*Challenge A:*
Transcribe only part of the material below: the lines from the one containing "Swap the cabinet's" through the one containing "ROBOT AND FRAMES", inclusive, exactly as written. Give them as a numbered list, with blank lines left out.

*Records shown:*
-=-=-=-=-
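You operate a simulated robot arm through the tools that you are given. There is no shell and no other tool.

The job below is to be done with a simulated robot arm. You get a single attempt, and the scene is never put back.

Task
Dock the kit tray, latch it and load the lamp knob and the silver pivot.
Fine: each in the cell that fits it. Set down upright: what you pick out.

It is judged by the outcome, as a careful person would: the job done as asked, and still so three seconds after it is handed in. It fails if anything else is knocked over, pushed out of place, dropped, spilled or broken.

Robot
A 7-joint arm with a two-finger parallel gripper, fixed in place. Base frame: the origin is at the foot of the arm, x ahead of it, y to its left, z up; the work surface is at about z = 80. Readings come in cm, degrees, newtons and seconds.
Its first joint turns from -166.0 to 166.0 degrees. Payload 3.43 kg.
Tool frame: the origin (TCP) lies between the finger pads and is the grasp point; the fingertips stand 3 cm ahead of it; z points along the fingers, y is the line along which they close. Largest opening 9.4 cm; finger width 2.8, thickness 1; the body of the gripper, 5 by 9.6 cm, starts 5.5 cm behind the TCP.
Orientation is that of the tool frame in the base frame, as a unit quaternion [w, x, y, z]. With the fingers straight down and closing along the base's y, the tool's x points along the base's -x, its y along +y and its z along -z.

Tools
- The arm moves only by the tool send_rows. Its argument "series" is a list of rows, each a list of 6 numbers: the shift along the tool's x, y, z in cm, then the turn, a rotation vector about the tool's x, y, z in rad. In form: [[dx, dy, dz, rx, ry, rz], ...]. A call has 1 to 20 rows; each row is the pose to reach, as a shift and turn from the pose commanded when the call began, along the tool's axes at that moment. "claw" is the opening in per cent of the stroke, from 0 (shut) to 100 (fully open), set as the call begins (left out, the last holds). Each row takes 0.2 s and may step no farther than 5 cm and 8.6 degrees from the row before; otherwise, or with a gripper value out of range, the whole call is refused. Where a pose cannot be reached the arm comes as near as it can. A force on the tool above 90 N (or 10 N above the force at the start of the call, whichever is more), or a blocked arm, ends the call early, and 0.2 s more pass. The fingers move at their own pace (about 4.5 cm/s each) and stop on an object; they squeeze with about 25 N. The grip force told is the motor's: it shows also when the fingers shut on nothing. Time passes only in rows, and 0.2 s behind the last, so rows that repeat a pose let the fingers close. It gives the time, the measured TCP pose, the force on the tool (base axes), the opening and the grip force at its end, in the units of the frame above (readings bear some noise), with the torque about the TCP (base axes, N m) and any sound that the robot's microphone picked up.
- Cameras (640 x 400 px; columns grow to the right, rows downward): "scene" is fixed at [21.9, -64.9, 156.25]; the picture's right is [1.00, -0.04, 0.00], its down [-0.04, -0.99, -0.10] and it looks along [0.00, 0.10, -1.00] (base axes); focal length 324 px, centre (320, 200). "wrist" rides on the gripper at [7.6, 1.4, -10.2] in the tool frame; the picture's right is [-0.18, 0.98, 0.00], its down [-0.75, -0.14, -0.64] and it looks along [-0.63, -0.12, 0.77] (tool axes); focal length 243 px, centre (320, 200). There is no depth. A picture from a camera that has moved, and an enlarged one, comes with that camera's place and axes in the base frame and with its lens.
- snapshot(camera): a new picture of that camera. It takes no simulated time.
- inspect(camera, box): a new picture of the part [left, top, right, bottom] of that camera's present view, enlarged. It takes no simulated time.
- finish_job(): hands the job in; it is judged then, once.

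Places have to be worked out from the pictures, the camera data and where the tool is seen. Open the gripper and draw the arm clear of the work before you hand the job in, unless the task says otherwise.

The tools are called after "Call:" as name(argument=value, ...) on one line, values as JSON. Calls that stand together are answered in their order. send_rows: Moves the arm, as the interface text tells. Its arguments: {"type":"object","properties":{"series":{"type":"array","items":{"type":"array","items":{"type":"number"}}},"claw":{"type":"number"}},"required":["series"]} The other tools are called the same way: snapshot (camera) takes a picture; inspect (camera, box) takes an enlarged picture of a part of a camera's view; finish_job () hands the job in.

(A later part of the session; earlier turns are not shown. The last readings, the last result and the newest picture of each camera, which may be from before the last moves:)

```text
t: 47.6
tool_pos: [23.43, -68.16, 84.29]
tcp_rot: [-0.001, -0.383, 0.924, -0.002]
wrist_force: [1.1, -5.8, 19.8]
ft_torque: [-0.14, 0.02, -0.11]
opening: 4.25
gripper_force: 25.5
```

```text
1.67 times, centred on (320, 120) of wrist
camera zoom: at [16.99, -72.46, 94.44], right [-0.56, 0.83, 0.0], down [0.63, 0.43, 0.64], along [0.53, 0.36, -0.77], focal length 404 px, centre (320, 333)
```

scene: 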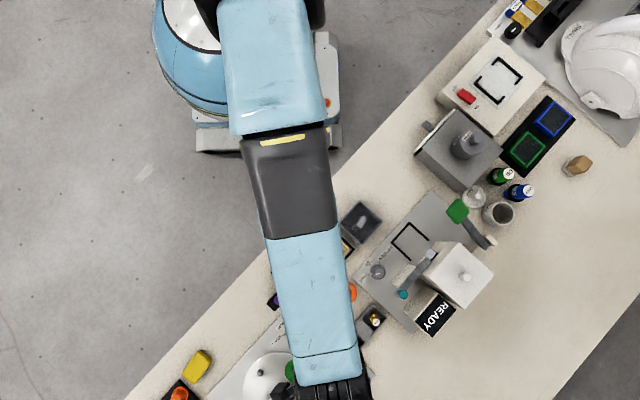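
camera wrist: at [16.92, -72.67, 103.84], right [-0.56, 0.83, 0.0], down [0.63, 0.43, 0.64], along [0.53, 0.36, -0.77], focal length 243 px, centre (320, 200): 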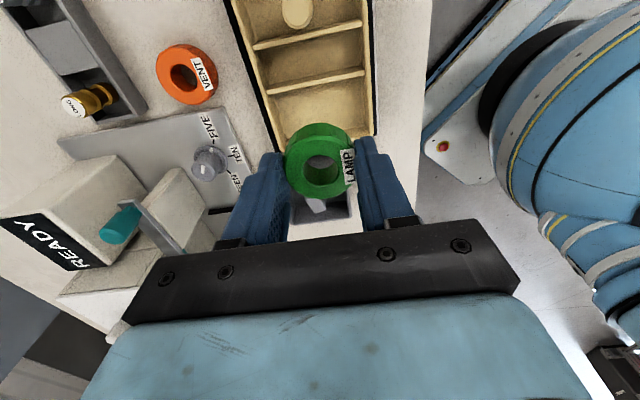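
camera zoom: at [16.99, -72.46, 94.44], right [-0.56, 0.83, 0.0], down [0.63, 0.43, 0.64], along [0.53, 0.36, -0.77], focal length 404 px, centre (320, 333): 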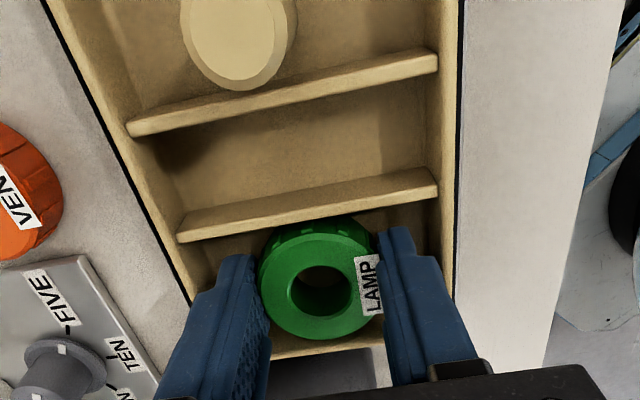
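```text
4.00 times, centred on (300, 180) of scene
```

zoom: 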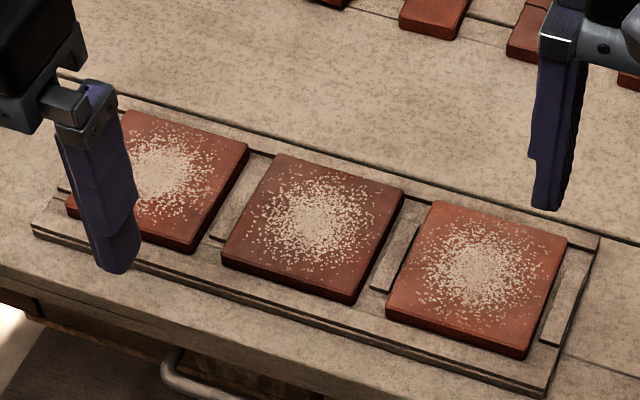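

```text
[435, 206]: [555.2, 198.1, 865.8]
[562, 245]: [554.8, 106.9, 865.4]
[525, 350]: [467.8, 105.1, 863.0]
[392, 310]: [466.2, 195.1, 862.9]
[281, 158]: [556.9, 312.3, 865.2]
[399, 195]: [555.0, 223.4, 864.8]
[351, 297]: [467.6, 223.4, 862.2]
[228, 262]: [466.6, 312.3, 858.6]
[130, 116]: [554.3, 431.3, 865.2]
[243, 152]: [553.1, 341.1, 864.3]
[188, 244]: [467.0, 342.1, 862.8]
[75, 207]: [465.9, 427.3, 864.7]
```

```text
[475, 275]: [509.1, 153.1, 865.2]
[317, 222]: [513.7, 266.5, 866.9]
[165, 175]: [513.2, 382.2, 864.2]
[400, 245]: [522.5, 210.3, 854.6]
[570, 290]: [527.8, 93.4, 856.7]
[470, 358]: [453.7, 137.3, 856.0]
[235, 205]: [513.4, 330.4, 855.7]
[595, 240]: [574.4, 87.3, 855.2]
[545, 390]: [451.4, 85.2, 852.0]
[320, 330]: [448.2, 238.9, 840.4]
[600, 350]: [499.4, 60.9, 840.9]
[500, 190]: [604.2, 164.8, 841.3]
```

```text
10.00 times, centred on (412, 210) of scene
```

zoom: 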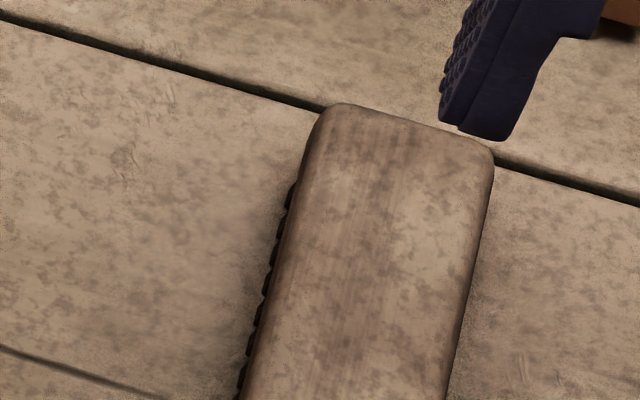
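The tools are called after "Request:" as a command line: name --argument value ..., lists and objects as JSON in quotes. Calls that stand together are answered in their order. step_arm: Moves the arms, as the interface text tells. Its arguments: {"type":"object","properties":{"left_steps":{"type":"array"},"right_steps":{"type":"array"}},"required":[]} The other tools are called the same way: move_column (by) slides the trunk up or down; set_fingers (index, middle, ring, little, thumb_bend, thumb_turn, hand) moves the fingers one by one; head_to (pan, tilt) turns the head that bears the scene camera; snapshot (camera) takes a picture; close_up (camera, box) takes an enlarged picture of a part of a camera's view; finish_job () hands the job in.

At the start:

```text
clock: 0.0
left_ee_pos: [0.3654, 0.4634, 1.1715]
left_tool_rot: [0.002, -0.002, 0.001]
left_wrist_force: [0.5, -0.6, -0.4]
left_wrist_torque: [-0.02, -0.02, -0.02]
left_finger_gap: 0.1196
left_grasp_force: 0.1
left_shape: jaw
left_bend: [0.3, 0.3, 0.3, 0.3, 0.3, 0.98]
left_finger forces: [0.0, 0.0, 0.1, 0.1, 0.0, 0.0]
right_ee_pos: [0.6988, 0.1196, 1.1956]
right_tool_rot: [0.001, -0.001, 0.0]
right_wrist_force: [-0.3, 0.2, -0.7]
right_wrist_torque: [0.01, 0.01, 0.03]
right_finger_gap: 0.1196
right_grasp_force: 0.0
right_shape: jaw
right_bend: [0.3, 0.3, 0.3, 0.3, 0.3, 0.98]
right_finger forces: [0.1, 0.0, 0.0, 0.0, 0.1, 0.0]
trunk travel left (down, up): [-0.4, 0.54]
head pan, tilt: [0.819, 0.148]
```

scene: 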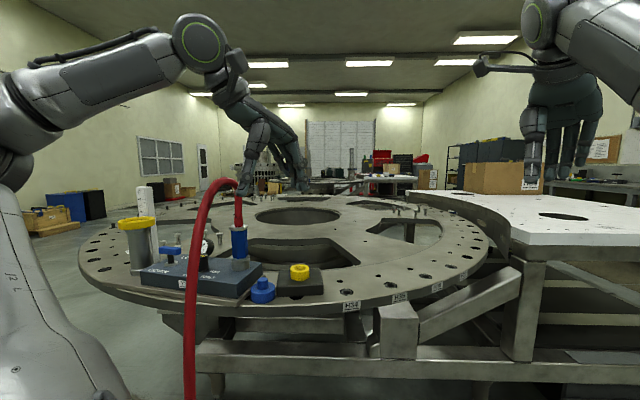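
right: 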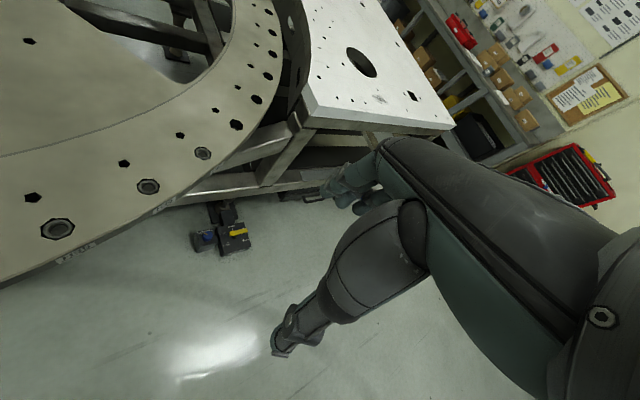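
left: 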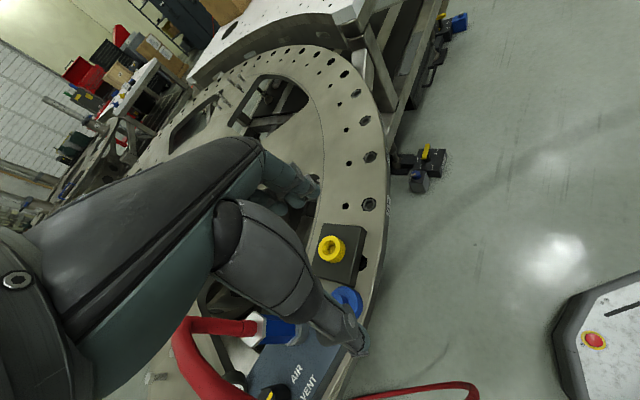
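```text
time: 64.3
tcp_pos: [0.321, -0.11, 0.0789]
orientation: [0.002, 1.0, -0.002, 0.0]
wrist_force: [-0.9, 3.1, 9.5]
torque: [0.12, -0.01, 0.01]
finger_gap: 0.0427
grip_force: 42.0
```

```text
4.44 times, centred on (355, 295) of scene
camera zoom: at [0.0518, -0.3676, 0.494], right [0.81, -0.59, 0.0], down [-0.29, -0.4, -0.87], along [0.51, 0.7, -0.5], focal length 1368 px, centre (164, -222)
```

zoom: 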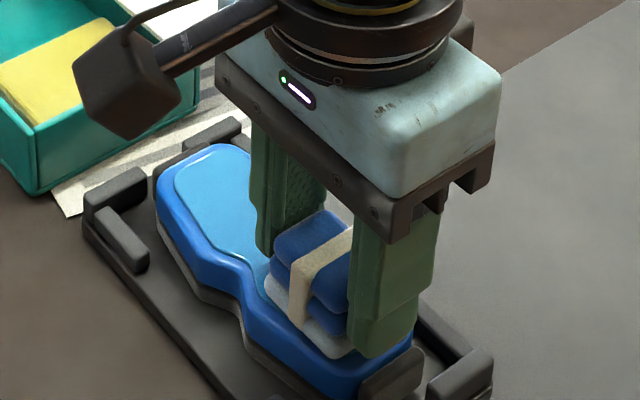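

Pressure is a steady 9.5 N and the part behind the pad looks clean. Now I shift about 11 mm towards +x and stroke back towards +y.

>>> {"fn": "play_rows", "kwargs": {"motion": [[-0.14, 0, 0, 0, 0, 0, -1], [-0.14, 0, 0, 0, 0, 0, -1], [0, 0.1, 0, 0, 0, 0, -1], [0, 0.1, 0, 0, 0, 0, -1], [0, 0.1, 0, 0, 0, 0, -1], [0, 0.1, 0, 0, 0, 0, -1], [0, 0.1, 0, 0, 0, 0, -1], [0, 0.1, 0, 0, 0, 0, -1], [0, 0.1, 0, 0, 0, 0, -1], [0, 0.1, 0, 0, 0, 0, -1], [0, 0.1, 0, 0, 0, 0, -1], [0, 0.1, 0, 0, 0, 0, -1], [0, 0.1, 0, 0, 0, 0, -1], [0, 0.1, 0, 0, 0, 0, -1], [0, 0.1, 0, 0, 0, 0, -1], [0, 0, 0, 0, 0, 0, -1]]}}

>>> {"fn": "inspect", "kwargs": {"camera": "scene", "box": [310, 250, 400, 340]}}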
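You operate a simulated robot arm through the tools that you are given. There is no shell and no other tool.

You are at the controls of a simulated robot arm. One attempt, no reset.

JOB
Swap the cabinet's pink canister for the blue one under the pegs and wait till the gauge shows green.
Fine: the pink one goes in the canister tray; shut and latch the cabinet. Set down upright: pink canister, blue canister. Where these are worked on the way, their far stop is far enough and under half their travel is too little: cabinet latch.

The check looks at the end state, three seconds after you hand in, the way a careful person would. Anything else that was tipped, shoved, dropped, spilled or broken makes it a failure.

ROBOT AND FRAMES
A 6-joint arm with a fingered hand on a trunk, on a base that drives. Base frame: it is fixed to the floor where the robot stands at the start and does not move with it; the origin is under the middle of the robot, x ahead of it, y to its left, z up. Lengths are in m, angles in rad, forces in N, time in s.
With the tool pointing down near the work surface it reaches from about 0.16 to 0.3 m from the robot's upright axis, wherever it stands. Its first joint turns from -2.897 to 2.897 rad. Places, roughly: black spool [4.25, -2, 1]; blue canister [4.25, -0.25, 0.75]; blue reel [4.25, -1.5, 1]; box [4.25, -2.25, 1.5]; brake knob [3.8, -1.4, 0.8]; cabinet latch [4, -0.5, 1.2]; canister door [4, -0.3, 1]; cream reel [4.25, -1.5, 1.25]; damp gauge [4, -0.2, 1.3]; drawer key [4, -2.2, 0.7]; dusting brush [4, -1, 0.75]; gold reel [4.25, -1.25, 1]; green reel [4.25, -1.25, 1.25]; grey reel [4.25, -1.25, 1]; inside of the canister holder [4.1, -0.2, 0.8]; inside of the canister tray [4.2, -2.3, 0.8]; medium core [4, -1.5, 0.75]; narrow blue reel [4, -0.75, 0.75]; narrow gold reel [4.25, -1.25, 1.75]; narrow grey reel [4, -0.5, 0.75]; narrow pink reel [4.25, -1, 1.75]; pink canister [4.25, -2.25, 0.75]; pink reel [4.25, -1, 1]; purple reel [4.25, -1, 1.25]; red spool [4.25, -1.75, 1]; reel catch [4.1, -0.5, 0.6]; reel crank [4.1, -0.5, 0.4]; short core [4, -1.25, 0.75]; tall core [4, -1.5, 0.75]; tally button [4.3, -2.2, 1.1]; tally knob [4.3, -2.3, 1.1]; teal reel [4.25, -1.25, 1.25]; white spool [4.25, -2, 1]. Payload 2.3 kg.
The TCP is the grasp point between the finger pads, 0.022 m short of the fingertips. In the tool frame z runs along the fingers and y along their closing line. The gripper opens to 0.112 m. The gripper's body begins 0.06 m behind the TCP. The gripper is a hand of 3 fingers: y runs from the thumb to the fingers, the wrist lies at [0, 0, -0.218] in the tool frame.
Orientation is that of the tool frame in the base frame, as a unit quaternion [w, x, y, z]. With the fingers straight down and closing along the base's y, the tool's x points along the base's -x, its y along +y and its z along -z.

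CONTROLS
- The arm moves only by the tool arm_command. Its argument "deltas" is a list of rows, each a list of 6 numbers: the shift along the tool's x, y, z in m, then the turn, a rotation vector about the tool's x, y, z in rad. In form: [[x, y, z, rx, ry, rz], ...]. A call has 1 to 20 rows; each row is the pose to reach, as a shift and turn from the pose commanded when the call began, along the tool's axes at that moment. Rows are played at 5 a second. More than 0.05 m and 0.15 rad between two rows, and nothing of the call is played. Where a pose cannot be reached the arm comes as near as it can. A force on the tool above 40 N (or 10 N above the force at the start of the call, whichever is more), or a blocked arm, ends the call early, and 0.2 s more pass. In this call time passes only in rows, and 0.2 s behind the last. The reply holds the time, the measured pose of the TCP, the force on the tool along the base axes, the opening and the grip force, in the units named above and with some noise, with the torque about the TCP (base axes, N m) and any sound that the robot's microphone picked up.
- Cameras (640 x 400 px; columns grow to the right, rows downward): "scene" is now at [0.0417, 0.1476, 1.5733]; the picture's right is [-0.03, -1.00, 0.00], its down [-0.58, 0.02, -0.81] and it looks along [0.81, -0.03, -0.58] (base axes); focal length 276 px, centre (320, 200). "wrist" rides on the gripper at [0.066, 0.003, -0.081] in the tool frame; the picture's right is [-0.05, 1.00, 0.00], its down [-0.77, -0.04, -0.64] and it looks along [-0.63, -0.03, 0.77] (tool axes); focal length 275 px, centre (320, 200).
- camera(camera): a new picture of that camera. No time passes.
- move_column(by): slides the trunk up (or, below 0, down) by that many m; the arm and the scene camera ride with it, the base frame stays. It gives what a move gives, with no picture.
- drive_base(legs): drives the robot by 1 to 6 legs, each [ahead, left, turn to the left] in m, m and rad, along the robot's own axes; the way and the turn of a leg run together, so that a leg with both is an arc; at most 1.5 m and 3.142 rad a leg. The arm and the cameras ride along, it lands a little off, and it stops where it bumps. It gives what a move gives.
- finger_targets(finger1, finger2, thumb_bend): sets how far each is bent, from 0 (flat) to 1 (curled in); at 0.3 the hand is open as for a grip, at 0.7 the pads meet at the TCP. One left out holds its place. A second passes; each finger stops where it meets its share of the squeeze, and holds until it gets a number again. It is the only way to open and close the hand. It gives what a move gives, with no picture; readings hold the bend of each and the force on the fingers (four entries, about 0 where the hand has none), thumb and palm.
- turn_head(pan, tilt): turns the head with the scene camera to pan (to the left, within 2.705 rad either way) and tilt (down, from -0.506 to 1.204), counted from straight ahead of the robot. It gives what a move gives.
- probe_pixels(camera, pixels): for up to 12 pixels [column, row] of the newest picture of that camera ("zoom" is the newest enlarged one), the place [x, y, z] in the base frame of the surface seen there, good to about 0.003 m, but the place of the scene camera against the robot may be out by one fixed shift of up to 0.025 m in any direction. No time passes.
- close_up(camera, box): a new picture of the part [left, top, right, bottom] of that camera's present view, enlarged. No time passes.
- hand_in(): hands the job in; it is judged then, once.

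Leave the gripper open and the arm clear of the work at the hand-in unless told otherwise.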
-=-=-=-=-
*Given passage:*

FRANKENSTEIN IN BAGHDAD
by Ahmed Saadawi (2013)
Outline
Iraq, 2003. A shell of a country in every sense of the word, but nowhere does that apply more visibly than in Baghdad itself, where the social and architectural fabric of the city has been near-enough destroyed even though the war is still raging. Saddam and his forces have gone, while the Americans and their allies have retreated into fortified enclaves, from which they only occasionally emerge in armoured columns, making swift and futile patrols. But now a range of replacement killers, not just the Sunni and Shiite militias and the Iraqi National Guard, but armed gangs of seemingly every persuasion, shoot it out daily on the shell-ravaged streets, and bombings are a common occurrence, the resulting indiscriminate explosions killing dozens each time and annihilating more and more of the city’s infrastructure, doing so much damage that what remains of the Iraqi government are completely unable to repair it.
The ordinary citizens eke out an appalling existence amid corpses and bullet-scarred ruins, and yet somehow they survive. One of these, an eccentric, happy-go-lucky junk dealer called Hadi, prowls the rubble looking for things to sell, and occasionally entertains his neighbours in the time-honoured tradition of Scheherazade with his tall stories.
Hadi, we realise, like so many of his fellow Iraqis, is in a state of ongoing traumatic stress, so much so that he barely knows it anymore. His grasp of reality is so tenuous that one day, instead of collecting rubbish and trying to sell it in his shop, he collects disparate human body parts, thinking that if he can stitch them all together and give them a proper burial, it will soothe a great number of aggrieved souls.
At the same time, in a particularly effective, near hallucinatory sequence, Hasib Mohamed Jaafar, a conscientious security guard, is killed in yet another suicide truck-bomb attack, his body almost vapourised in the blast, his spirit cast to the four winds.
Though it doesn’t remain there.
Deeply affronted by its own murder, Hasib’s spirit comes in search of a new host, and discovers the sewn-together travesty in Hadi’s outhouse. It duly possesses the homemade corpse, bringing it to a monstrous kind of life.
-=-=-=-=-
*Challenge B:*
Return the given passage unchanged, from "FRANKENSTEIN IN BAGHDAD" to its end.

*Worked answer A:*
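1. Swap the cabinet's pink canister for the blue one under the pegs and wait till the gauge shows green.
2. Fine: the pink one goes in the canister tray; shut and latch the cabinet. Set down upright: pink canister, blue canister. Where these are worked on the way, their far stop is far enough and under half their travel is too little: cabinet latch.
3. The check looks at the end state, three seconds after you hand in, the way a careful person would. Anything else that was tipped, shoved, dropped, spilled or broken makes it a failure.
4. ROBOT AND FRAMES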

*Worked answer B:*
FRANKENSTEIN IN BAGHDAD
by Ahmed Saadawi (2013)
Outline
Iraq, 2003. A shell of a country in every sense of the word, but nowhere does that apply more visibly than in Baghdad itself, where the social and architectural fabric of the city has been near-enough destroyed even though the war is still raging. Saddam and his forces have gone, while the Americans and their allies have retreated into fortified enclaves, from which they only occasionally emerge in armoured columns, making swift and futile patrols. But now a range of replacement killers, not just the Sunni and Shiite militias and the Iraqi National Guard, but armed gangs of seemingly every persuasion, shoot it out daily on the shell-ravaged streets, and bombings are a common occurrence, the resulting indiscriminate explosions killing dozens each time and annihilating more and more of the city’s infrastructure, doing so much damage that what remains of the Iraqi government are completely unable to repair it.
The ordinary citizens eke out an appalling existence amid corpses and bullet-scarred ruins, and yet somehow they survive. One of these, an eccentric, happy-go-lucky junk dealer called Hadi, prowls the rubble looking for things to sell, and occasionally entertains his neighbours in the time-honoured tradition of Scheherazade with his tall stories.
Hadi, we realise, like so many of his fellow Iraqis, is in a state of ongoing traumatic stress, so much so that he barely knows it anymore. His grasp of reality is so tenuous that one day, instead of collecting rubbish and trying to sell it in his shop, he collects disparate human body parts, thinking that if he can stitch them all together and give them a proper burial, it will soothe a great number of aggrieved souls.
At the same time, in a particularly effective, near hallucinatory sequence, Hasib Mohamed Jaafar, a conscientious security guard, is killed in yet another suicide truck-bomb attack, his body almost vapourised in the blast, his spirit cast to the four winds.
Though it doesn’t remain there.
Deeply affronted by its own murder, Hasib’s spirit comes in search of a new host, and discovers the sewn-together travesty in Hadi’s outhouse. It duly possesses the homemade corpse, bringing it to a monstrous kind of life.